-------- READING PASSAGE

BidIQ Market Report — Week of July 6, 2026

Same deal as every Monday — the numbers, what I think they mean, and what I'd do about it.

The week in 4 numbers

Wholesale

The mid-June Manheim print is still the freshest read until the full-month June index lands Wednesday, July 8. It has the index at 213.9, up 0.6% from May adjusted and 2.6% on the year. Unadjusted values actually eased 0.8% in the first half of June, which is normal summer seasonality, so don't read a slide into it.

The number I keep coming back to is conversion. When 59.4% of what runs actually sells, almost four points hotter than last June, buyers are taking what's offered instead of waiting anything out. Supply agrees. Twenty-seven days of wholesale inventory is one day more than last year, and nothing like loose.

Retail

Retail hasn't kept up, and the evidence stacked up fast this week. Cox's May read had used retail sales off 3.9% from a year earlier while the average listing climbed to $26,918, up 6% on the year and the highest since mid-2023. Carfax pegged June's retail price gain at about 1.3%, less than half of May's pace. Now CarGurus' live index shows listings down 0.4% over the last 30 days, the first cool-off since the spring run-up. Retail days' supply sat at 45 in May, with the sub-$15K end far tighter at 33.

That's a real set of brake lights.

The squeeze

Acquisition is getting more competitive while the ask goes flat. If the lane keeps converting near 60% and retail can't push price, the spread between what you pay this week and what you retail in August is the whole game. New-car supply isn't helping the sell side either: June's new-vehicle pace ran near 16.5 million SAAR, and shortage stories on a couple of high-volume nameplates keep pushing priced-out shoppers toward late-model used. More demand for your inventory, and more competition for your next unit.

----------------
-------- SUPPLIED DATA

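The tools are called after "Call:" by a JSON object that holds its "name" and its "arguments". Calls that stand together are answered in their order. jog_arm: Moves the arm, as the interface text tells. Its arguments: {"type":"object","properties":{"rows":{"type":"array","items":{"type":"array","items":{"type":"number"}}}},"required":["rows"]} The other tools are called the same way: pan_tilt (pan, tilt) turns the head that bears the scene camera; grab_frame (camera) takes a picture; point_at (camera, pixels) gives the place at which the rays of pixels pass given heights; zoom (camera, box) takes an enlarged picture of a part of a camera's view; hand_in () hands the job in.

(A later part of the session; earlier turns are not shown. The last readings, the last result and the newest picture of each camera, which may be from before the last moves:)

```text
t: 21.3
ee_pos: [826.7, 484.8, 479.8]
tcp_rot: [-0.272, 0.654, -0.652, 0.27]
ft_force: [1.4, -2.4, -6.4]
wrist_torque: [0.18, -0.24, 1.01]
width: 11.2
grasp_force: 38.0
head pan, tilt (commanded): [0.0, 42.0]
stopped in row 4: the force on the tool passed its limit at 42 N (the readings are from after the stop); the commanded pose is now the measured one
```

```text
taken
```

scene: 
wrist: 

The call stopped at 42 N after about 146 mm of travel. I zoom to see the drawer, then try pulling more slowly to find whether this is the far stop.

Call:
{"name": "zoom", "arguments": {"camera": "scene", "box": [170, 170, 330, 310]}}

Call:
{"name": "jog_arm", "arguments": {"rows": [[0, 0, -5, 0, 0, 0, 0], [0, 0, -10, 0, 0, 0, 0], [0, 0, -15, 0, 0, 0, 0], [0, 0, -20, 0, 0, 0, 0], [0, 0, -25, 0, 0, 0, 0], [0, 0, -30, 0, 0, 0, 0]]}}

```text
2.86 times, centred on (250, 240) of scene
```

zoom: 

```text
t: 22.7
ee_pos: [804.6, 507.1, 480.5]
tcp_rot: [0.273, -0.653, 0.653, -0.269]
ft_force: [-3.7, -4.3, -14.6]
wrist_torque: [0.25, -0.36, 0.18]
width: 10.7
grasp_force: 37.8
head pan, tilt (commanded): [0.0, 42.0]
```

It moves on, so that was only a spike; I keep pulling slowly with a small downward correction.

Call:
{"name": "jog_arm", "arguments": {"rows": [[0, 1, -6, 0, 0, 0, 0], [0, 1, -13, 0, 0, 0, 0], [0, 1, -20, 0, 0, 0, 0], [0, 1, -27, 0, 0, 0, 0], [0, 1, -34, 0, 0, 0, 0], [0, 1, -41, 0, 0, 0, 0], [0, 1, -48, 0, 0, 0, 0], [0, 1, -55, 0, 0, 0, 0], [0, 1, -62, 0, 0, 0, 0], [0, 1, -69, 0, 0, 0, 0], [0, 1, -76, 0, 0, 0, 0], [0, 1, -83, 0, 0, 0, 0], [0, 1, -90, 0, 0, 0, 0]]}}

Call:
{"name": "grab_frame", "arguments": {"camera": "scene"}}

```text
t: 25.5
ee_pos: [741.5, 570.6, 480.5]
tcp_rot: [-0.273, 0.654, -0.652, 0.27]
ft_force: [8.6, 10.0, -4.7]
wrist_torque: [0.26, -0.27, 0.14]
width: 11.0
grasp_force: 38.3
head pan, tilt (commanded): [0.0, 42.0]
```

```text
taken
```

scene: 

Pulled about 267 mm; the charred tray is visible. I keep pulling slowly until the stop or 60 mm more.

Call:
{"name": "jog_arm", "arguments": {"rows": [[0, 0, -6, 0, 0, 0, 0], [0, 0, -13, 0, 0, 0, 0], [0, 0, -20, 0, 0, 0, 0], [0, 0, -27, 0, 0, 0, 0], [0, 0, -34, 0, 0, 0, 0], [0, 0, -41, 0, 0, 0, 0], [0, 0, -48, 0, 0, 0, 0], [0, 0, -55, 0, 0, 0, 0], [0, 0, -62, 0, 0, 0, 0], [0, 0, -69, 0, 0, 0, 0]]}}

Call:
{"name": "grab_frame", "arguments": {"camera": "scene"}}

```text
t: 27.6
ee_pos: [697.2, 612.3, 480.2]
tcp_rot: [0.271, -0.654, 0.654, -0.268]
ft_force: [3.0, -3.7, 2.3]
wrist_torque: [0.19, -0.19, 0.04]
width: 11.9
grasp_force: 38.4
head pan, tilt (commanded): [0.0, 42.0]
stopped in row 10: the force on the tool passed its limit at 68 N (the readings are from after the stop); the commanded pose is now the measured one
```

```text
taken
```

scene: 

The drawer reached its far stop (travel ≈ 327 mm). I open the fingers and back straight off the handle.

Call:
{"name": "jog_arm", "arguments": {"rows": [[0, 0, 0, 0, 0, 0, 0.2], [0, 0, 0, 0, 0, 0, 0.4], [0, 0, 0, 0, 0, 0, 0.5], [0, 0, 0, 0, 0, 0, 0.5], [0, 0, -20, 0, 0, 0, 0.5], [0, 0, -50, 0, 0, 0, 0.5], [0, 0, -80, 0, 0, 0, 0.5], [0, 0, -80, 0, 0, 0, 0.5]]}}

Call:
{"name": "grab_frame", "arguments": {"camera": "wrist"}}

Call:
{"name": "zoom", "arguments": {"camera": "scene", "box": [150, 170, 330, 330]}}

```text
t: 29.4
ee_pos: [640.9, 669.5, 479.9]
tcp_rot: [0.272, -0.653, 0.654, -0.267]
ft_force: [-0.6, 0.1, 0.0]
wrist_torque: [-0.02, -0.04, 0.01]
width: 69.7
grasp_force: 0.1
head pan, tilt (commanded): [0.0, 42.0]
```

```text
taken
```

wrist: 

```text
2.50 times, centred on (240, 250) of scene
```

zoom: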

----------------

> _JOB 1_
Locate "The number I" and "nothing like loose." in the reading passage, and write out these words with everything between them.
> _JOB 2_
Take up the reading passage again after its last words.

> _EXPECTED ANSWER 1_
The number I keep coming back to is conversion. When 59.4% of what runs actually sells, almost four points hotter than last June, buyers are taking what's offered instead of waiting anything out. Supply agrees. Twenty-seven days of wholesale inventory is one day more than last year, and nothing like loose.

> _EXPECTED ANSWER 2_
From the boards

What dealers and shoppers are actually talking about this week, paraphrased from the public boards:

  • Sticker shock on clean used metal. Multiple threads on low-mile Toyota and Honda units bringing near-new money, and decent sub-$15K inventory being nearly impossible to stock — which squares with that 33-day supply figure. (r/UsedCars)

  • Lanes versus the books. Auction buyers are debating whether summer hammer prices are running under or over the guides; most trade-side voices agree the guides lag a fast market in both directions. (r/askcarsales)

  • New-supply shortages spilling into used. Salespeople report waitlists on a couple of high-volume models, and shoppers priced out of new are crossing to late-model used. (r/Honda)

  • Used EVs firming. Shoppers are surprised how small the used-versus-new gap on two-year-old EVs has gotten, and several dealer voices say those units stopped being trade-in poison this spring. (r/askcarsales)

Which of those four shows up at your store first?

The BidIQ read

A hot lane punishes guesswork twice. Once when you overpay, and again when retail won't absorb it. BidIQ reads the sheet, pulls comps, and sorts every unit into HOT BUY, WATCH, and PASS, so the run list gets worked before sale day and your ceiling sits where the data says it should.

It's a data resource, not a directive. Watch Wednesday's full-June print; if conversion holds and the index firms again, ceilings move.

Informational only — always apply your own market judgment.

The AI behind every bid.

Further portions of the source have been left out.